The chapters of The Last True Story are loosely linked but stand alone as soldier's tales. "I saw these as short stories, as war stories that soldiers tell each other, part of that oral tradition."
They are based on real people ("Four of the names are changed, at the lawyers' suggestion") and real experiences, but Crawford doesn't present them as journalism. "All the events in the book are truthful," he says, but he sometimes combined details to make a story more effective.
Completing the book was one thing that helped him cope with the difficulty of coming home.
"When you went to war, in your mind the world stopped, but the world went on without you," he says.
Although his unit received a warm welcome in Tallahassee when it came back, Crawford felt he was on his own. At FSU, he had to reapply. "You're counted as a dropout."
His marriage was on the rocks; he and his wife separated. He was drinking heavily. In five months, he moved five times and once was nearly evicted.
"The hardest thing is learning to take things seriously again. After you've spent a year being shot at every day, where it's all literally life and death, it's hard to take, say, your credit-card bill seriously."
He also grappled with the attitudes of people who had not gone to war.
"Everybody has these yellow ribbons on their cars, like just saying you support the troops is enough.
"I would hear people saying, "We won the war, mission accomplished, we kicked their ass.' And they haven't left their sofas."
* * *
What I'm about to write is true. Utterly true. The first thing I wrote for this book was a fiction short story I wrote while still in Iraq. It was all about returning home and finding myself in a world where no one understood my experience, but they were all there to support me. . . . It wasn't until I got back that truth engulfed me like a storm cloud.
Since The Last True Story was published this month, Crawford's life has taken another unexpected turn.
"I still live in the same place. I haven't gotten any royalty checks yet," he says. But he has been interviewed by dozens of newspapers and radio and television shows.
In Tallahassee, the book sold out the day it hit shelves. It debuted at No. 21 on the New York Times bestseller list, and the paper published a piece he wrote about coming home on its Sunday opinion page.
An agency in Hollywood is looking at the book, Crawford says.
"Actually, over there we used to always joke about who's going to play us in the movie. My beard grows out really fast, so we'd always say Tom Hanks would play me, you know, he had that scruffy beard (in Saving Private Ryan)."
Crawford laughs. "Anybody other than Tom Cruise, I guess."
Some interview questions have surprised him. "I had this really hostile interview with a radio station in Miami. The guy kept saying, "You're slandering the soldiers, writing these things.'
"We really idealize soldiers, but soldiers are a part of their society. I'm very pro-soldier, but people need to realize they're human beings. I was a soldier. I know."
Most of the response from readers, he says, has been positive. The only negative feedback he has received is from people who are on the extremes of prowar and antiwar opinion. "They want more. They want me to be on their side."
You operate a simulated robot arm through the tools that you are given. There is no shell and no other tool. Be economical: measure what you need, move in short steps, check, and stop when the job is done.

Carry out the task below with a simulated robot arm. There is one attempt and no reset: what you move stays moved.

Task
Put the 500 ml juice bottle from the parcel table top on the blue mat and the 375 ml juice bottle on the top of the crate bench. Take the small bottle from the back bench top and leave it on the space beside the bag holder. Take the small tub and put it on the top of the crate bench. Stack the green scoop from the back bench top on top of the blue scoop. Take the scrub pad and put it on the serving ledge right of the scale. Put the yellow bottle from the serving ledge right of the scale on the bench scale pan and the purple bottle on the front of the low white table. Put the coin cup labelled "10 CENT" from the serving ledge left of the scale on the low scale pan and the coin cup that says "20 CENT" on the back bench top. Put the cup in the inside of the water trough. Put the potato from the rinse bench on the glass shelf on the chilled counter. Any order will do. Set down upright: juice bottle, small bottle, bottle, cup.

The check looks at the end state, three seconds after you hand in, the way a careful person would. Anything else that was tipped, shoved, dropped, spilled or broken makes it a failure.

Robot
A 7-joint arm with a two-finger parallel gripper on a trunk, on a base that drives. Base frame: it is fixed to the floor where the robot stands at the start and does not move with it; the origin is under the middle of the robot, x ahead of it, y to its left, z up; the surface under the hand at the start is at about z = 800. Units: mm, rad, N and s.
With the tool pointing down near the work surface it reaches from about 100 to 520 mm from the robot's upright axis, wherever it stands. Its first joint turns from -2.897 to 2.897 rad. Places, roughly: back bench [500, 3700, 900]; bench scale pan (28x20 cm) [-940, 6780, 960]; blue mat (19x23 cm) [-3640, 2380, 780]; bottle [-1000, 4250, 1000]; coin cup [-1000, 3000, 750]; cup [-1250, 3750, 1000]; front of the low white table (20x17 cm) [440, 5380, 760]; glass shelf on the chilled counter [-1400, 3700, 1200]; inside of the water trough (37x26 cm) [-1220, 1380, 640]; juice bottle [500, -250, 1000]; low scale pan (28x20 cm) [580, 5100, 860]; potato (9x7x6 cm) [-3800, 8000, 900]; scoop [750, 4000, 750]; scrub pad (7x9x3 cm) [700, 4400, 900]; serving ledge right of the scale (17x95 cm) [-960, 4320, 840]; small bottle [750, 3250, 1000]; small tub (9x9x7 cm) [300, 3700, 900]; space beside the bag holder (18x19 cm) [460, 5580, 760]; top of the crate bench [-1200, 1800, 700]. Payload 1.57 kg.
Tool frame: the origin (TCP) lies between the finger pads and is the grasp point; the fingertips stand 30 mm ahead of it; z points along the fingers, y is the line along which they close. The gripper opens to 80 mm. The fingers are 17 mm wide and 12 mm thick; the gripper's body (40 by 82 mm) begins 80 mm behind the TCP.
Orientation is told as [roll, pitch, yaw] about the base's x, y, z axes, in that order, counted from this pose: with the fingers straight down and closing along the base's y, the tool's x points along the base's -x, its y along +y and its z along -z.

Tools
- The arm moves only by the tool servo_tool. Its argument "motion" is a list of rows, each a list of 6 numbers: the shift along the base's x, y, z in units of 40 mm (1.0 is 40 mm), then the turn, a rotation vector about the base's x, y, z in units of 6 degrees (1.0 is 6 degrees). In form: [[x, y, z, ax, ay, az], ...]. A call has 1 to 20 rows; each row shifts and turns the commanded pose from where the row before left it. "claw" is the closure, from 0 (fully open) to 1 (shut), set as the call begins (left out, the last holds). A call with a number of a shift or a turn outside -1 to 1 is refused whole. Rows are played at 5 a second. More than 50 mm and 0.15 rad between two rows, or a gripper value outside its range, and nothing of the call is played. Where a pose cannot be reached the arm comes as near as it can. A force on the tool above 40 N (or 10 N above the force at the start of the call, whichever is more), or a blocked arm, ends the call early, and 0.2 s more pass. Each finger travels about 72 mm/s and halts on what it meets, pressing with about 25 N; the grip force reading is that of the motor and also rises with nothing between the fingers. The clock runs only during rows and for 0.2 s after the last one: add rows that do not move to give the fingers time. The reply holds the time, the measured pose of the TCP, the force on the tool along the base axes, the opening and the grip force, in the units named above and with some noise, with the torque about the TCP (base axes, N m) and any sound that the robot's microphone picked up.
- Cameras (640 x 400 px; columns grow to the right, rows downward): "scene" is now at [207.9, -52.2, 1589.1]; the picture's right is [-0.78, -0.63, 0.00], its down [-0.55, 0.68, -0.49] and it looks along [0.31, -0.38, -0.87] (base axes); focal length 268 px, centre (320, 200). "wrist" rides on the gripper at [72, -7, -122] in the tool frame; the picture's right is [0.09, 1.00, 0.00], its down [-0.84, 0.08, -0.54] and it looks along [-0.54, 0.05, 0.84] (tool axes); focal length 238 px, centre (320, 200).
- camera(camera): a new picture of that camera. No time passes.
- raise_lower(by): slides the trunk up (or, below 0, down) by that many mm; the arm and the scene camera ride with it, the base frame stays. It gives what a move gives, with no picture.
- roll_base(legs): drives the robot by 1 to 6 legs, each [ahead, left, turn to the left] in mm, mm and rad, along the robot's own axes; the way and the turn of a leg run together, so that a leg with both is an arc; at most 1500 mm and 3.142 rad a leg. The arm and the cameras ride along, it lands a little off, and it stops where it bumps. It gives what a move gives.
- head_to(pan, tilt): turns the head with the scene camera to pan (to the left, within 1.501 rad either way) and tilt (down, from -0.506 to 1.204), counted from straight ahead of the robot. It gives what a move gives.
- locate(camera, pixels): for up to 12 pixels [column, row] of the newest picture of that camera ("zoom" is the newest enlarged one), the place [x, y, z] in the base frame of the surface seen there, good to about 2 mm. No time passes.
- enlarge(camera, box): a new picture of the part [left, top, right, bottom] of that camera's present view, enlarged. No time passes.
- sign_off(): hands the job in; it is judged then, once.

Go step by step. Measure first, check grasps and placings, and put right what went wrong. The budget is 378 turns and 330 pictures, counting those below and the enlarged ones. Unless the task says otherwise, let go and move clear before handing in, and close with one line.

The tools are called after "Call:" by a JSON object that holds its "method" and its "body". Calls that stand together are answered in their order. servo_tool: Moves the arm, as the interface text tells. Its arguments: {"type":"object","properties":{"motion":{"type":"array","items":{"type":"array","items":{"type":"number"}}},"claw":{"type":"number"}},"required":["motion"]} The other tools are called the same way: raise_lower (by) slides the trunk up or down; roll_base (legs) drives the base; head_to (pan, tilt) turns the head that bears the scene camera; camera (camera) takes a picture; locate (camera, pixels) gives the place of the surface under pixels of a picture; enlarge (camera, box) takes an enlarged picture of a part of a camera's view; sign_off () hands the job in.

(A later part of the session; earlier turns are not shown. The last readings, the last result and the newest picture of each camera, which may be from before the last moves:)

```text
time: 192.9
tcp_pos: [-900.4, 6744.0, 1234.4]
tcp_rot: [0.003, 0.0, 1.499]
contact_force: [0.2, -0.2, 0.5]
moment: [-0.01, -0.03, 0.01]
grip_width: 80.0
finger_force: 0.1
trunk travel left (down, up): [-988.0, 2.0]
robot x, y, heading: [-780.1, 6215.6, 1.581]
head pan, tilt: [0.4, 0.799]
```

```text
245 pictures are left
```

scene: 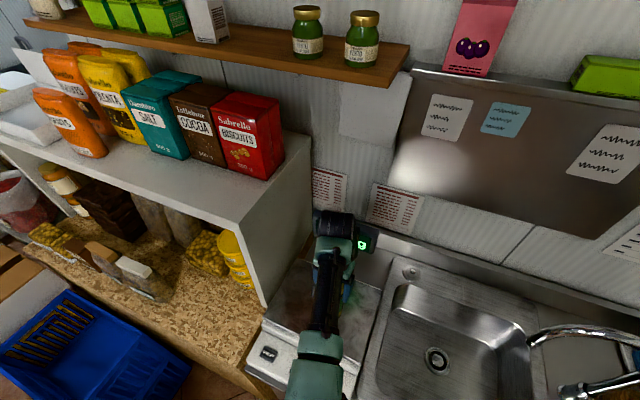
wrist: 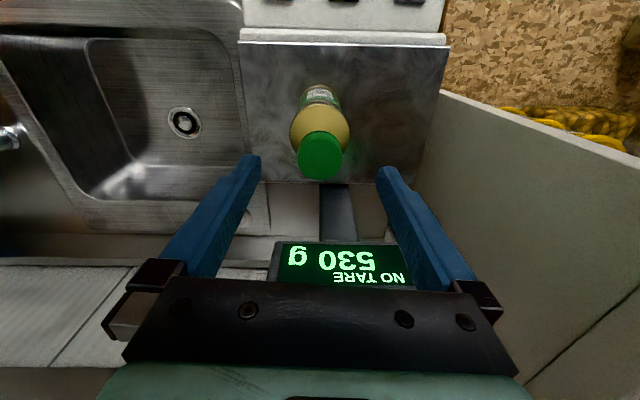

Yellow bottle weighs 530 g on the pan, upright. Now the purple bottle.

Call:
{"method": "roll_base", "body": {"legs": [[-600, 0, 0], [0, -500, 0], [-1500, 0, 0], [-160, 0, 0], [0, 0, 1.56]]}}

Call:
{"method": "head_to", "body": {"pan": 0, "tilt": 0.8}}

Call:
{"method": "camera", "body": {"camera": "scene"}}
He has heard from many of the men he writes about in the book. "They say sometimes it's hard to read it, because it brings back a lot of memories. But they've all been very positive."
And he has heard from another crucial critic: "My dad liked it, and that was important to me, because he's a veteran from a different generation."
Crawford and his wife are back together. He is thinking about going to graduate school to earn a degree in creative writing, "maybe do a little teaching."
And he is finishing that degree in anthropology, the social science that is pretty much the birthplace of cultural relativism. The Last True Story speaks bluntly about the rage American soldiers feel toward the Iraqi people in a situation where they never know who might be their enemy.
Throughout the book, Crawford and his buddies call Iraqis "hajjis," a slur equivalent to World War II's "Jap" or "Kraut."
"Americans always come up with a word for the people we're fighting. Before I left, my dad said to me, "Remember, you can't trust Charlie.' " Back on the green and peaceful FSU campus, Crawford says, "I know I shouldn't have that ethnocentric attitude. But you can only spend so much time trying to kill each other before you feel that way."